Your task: Copy out all the data, word for word.

Recorded data:

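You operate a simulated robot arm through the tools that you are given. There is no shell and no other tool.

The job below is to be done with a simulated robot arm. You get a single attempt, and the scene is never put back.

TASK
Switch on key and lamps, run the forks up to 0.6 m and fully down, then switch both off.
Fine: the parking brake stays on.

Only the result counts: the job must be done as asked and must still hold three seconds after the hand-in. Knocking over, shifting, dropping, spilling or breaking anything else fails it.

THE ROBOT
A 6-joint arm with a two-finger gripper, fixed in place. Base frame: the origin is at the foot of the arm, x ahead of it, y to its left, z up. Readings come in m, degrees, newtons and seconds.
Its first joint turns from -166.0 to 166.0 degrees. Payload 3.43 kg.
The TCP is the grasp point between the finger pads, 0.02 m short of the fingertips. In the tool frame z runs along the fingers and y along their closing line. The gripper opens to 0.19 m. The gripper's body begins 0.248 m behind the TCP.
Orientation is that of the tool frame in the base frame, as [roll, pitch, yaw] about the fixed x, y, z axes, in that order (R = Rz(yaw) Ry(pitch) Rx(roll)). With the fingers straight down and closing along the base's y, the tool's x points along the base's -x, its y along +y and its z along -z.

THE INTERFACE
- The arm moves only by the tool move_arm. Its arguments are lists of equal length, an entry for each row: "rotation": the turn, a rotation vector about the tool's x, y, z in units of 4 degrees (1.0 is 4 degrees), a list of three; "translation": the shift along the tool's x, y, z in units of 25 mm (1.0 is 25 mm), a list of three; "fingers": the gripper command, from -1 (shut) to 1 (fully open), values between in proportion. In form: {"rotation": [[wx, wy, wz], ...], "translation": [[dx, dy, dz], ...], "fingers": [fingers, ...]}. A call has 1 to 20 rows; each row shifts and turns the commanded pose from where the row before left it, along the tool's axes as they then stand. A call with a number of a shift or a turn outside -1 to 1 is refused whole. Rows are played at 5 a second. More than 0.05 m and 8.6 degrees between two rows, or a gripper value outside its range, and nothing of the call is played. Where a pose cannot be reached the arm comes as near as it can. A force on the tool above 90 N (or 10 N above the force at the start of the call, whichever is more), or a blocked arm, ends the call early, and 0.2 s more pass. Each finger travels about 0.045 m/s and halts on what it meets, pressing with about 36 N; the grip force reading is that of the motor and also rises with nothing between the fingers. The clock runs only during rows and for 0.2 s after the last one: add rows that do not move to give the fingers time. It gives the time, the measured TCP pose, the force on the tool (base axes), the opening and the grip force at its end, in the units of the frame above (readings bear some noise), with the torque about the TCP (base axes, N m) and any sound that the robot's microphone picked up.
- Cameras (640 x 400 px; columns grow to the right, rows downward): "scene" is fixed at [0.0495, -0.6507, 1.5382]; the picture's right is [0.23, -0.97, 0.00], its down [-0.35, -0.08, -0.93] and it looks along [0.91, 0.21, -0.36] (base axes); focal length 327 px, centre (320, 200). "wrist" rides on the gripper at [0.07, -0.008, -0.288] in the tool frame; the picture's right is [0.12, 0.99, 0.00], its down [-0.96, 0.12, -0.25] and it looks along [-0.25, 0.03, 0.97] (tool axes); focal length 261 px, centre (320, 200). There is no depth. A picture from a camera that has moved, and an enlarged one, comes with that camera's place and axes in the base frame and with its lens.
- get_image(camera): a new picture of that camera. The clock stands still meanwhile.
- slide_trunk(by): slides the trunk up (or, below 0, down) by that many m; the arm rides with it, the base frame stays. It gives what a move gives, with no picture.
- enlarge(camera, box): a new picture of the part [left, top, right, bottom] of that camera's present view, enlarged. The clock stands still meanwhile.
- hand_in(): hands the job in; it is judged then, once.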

Solution to the problem:
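You operate a simulated robot arm through the tools that you are given. There is no shell and no other tool.

The job below is to be done with a simulated robot arm. You get a single attempt, and the scene is never put back.

TASK
Switch on key and lamps, run the forks up to 0.6 m and fully down, then switch both off.
Fine: the parking brake stays on.

Only the result counts: the job must be done as asked and must still hold three seconds after the hand-in. Knocking over, shifting, dropping, spilling or breaking anything else fails it.

THE ROBOT
A 6-joint arm with a two-finger gripper, fixed in place. Base frame: the origin is at the foot of the arm, x ahead of it, y to its left, z up. Readings come in m, degrees, newtons and seconds.
Its first joint turns from -166.0 to 166.0 degrees. Payload 3.43 kg.
The TCP is the grasp point between the finger pads, 0.02 m short of the fingertips. In the tool frame z runs along the fingers and y along their closing line. The gripper opens to 0.19 m. The gripper's body begins 0.248 m behind the TCP.
Orientation is that of the tool frame in the base frame, as [roll, pitch, yaw] about the fixed x, y, z axes, in that order (R = Rz(yaw) Ry(pitch) Rx(roll)). With the fingers straight down and closing along the base's y, the tool's x points along the base's -x, its y along +y and its z along -z.

THE INTERFACE
- The arm moves only by the tool move_arm. Its arguments are lists of equal length, an entry for each row: "rotation": the turn, a rotation vector about the tool's x, y, z in units of 4 degrees (1.0 is 4 degrees), a list of three; "translation": the shift along the tool's x, y, z in units of 25 mm (1.0 is 25 mm), a list of three; "fingers": the gripper command, from -1 (shut) to 1 (fully open), values between in proportion. In form: {"rotation": [[wx, wy, wz], ...], "translation": [[dx, dy, dz], ...], "fingers": [fingers, ...]}. A call has 1 to 20 rows; each row shifts and turns the commanded pose from where the row before left it, along the tool's axes as they then stand. A call with a number of a shift or a turn outside -1 to 1 is refused whole. Rows are played at 5 a second. More than 0.05 m and 8.6 degrees between two rows, or a gripper value outside its range, and nothing of the call is played. Where a pose cannot be reached the arm comes as near as it can. A force on the tool above 90 N (or 10 N above the force at the start of the call, whichever is more), or a blocked arm, ends the call early, and 0.2 s more pass. Each finger travels about 0.045 m/s and halts on what it meets, pressing with about 36 N; the grip force reading is that of the motor and also rises with nothing between the fingers. The clock runs only during rows and for 0.2 s after the last one: add rows that do not move to give the fingers time. It gives the time, the measured TCP pose, the force on the tool (base axes), the opening and the grip force at its end, in the units of the frame above (readings bear some noise), with the torque about the TCP (base axes, N m) and any sound that the robot's microphone picked up.
- Cameras (640 x 400 px; columns grow to the right, rows downward): "scene" is fixed at [0.0495, -0.6507, 1.5382]; the picture's right is [0.23, -0.97, 0.00], its down [-0.35, -0.08, -0.93] and it looks along [0.91, 0.21, -0.36] (base axes); focal length 327 px, centre (320, 200). "wrist" rides on the gripper at [0.07, -0.008, -0.288] in the tool frame; the picture's right is [0.12, 0.99, 0.00], its down [-0.96, 0.12, -0.25] and it looks along [-0.25, 0.03, 0.97] (tool axes); focal length 261 px, centre (320, 200). There is no depth. A picture from a camera that has moved, and an enlarged one, comes with that camera's place and axes in the base frame and with its lens.
- get_image(camera): a new picture of that camera. The clock stands still meanwhile.
- slide_trunk(by): slides the trunk up (or, below 0, down) by that many m; the arm rides with it, the base frame stays. It gives what a move gives, with no picture.
- enlarge(camera, box): a new picture of the part [left, top, right, bottom] of that camera's present view, enlarged. The clock stands still meanwhile.
- hand_in(): hands the job in; it is judged then, once.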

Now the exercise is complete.